Martin Parr, John Batho, William Eggleston et James Barnor entrent dans une salle d’exposition à Aurillac. Ça commence comme une blague. Ce n’en est pas une. Et si ce ne sont pas eux précisément qui entrent, en personne, dans la salle des Écuries, à Aurillac (Cantal), ce sont bien leurs œuvres respectives.Pas une blague, donc. Mais un coup de maître du musée aurillacois qui expose, tout l’été, une partie de son fonds photographique. Un fonds rare, précieux, totalement méconnu et constitué, discrètement, depuis le milieu des années 1980. Et ce fonds-là a quelque chose de tout à fait particulier.
De brillant : « il est unique, en France et en Europe », considère Lilian Froger, chargé des collections contemporaines du musée d’art et d’archéologie d’Aurillac, commissaire de l’exposition 1976-1986, une décennie de photographie couleur, labellisée d’intérêt national par le ministère de la Culture.

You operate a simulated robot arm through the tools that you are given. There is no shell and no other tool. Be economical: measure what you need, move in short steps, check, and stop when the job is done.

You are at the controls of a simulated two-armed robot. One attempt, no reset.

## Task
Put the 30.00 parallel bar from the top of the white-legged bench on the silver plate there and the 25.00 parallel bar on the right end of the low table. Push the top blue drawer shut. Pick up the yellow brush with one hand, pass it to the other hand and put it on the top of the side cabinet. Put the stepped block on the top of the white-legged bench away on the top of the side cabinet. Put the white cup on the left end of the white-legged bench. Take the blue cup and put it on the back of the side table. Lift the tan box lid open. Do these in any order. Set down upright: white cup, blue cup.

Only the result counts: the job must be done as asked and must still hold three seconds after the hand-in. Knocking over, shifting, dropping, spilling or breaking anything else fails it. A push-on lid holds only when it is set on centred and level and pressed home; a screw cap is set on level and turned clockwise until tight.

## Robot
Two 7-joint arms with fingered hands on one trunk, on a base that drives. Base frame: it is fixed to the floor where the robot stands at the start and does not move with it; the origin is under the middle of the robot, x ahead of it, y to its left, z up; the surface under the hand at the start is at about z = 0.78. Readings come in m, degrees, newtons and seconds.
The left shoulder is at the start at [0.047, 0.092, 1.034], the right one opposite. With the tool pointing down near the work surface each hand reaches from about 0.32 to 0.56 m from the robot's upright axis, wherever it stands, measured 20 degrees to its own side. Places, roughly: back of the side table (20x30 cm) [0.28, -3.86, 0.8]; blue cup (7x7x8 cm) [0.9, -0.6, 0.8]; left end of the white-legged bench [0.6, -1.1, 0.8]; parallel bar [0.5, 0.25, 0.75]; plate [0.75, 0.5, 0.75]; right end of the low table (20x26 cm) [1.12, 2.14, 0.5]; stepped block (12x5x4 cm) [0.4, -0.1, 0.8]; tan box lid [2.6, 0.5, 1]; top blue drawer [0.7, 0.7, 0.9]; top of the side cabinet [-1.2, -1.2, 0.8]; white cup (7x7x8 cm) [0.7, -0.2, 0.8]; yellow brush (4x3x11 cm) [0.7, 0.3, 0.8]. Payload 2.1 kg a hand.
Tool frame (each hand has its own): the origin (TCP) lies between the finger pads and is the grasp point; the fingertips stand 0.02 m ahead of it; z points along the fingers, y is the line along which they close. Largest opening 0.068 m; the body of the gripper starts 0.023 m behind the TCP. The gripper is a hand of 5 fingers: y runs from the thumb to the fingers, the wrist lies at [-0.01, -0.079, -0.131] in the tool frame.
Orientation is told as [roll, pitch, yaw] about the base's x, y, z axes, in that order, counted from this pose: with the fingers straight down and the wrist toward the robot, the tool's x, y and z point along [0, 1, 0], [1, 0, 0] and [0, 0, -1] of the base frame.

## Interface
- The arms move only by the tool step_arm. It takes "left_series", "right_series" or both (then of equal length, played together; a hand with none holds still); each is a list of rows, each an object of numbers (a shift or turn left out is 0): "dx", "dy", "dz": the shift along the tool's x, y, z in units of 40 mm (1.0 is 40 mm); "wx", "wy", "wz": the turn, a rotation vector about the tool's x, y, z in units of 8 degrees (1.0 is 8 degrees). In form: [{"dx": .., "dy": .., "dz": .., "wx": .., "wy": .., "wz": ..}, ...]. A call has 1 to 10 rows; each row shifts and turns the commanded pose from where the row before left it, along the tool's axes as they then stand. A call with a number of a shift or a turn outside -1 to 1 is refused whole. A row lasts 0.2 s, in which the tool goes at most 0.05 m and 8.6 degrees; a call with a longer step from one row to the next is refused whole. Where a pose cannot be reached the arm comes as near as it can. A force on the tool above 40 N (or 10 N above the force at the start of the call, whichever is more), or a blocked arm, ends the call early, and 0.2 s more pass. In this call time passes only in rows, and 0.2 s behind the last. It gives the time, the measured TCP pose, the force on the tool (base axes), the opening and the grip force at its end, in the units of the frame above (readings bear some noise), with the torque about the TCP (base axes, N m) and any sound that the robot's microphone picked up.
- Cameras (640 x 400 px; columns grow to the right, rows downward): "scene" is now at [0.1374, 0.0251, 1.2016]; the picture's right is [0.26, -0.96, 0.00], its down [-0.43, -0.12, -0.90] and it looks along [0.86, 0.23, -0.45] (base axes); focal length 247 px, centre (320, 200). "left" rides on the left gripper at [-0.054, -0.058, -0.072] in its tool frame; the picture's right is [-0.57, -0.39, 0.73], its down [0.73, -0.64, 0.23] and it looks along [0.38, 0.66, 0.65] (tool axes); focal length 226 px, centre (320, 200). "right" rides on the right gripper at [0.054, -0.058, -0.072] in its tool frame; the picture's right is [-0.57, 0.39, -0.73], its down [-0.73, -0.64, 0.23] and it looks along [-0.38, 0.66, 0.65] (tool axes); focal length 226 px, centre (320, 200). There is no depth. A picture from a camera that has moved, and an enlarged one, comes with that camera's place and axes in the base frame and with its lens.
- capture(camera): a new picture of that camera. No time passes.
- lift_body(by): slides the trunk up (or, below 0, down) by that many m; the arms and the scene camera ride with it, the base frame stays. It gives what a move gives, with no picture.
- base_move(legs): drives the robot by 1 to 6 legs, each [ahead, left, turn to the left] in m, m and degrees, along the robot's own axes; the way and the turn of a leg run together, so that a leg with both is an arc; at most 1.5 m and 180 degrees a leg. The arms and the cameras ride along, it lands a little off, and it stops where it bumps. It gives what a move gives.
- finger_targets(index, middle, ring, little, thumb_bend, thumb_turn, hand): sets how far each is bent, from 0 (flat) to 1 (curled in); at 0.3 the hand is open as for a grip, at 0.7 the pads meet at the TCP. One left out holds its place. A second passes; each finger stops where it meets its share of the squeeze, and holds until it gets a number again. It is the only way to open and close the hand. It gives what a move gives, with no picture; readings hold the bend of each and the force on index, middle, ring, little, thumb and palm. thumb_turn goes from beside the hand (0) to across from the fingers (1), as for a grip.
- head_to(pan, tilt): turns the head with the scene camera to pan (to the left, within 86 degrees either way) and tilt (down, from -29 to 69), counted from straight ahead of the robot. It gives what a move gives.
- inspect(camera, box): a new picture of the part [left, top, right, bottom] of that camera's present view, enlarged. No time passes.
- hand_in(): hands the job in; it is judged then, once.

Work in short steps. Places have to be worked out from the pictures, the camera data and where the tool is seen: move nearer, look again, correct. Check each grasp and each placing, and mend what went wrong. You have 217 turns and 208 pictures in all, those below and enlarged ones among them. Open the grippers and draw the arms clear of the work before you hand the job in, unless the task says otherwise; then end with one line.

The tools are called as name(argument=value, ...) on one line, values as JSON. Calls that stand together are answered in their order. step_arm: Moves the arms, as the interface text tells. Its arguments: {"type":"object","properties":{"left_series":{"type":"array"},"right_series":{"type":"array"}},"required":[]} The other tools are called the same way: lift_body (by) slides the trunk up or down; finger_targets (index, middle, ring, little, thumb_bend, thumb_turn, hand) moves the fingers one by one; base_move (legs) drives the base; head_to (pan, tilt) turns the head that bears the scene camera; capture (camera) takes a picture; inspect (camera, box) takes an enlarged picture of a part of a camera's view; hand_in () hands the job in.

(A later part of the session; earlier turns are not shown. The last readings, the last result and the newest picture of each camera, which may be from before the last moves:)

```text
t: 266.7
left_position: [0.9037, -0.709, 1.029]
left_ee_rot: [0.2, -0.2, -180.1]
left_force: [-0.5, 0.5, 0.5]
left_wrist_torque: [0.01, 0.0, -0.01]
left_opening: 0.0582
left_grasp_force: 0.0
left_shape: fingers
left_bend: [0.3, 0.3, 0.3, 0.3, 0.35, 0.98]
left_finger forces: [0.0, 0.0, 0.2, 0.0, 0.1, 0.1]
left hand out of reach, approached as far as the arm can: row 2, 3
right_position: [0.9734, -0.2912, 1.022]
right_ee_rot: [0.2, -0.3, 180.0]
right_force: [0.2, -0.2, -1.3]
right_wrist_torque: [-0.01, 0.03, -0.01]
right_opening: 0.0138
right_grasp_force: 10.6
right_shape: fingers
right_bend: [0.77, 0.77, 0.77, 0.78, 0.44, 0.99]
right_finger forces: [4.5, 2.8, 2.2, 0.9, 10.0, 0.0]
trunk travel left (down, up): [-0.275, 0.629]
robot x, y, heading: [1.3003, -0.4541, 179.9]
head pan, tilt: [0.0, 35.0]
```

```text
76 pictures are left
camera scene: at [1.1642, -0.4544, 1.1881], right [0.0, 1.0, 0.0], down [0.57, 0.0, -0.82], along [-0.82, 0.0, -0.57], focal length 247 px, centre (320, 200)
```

La glace à la plage : cliché de Martin Parr. photo Jeremie Fulleringer
Une singularité pour cette collection, plurielle, héritée d’une sacrée audace. Ou plutôt d’une intuition, d’un déclic pour la photographie couleur. Ce déclic, c’est Annie Philippon, conservatrice des collections du musée aurillacois dans les années 1980, qui l’a.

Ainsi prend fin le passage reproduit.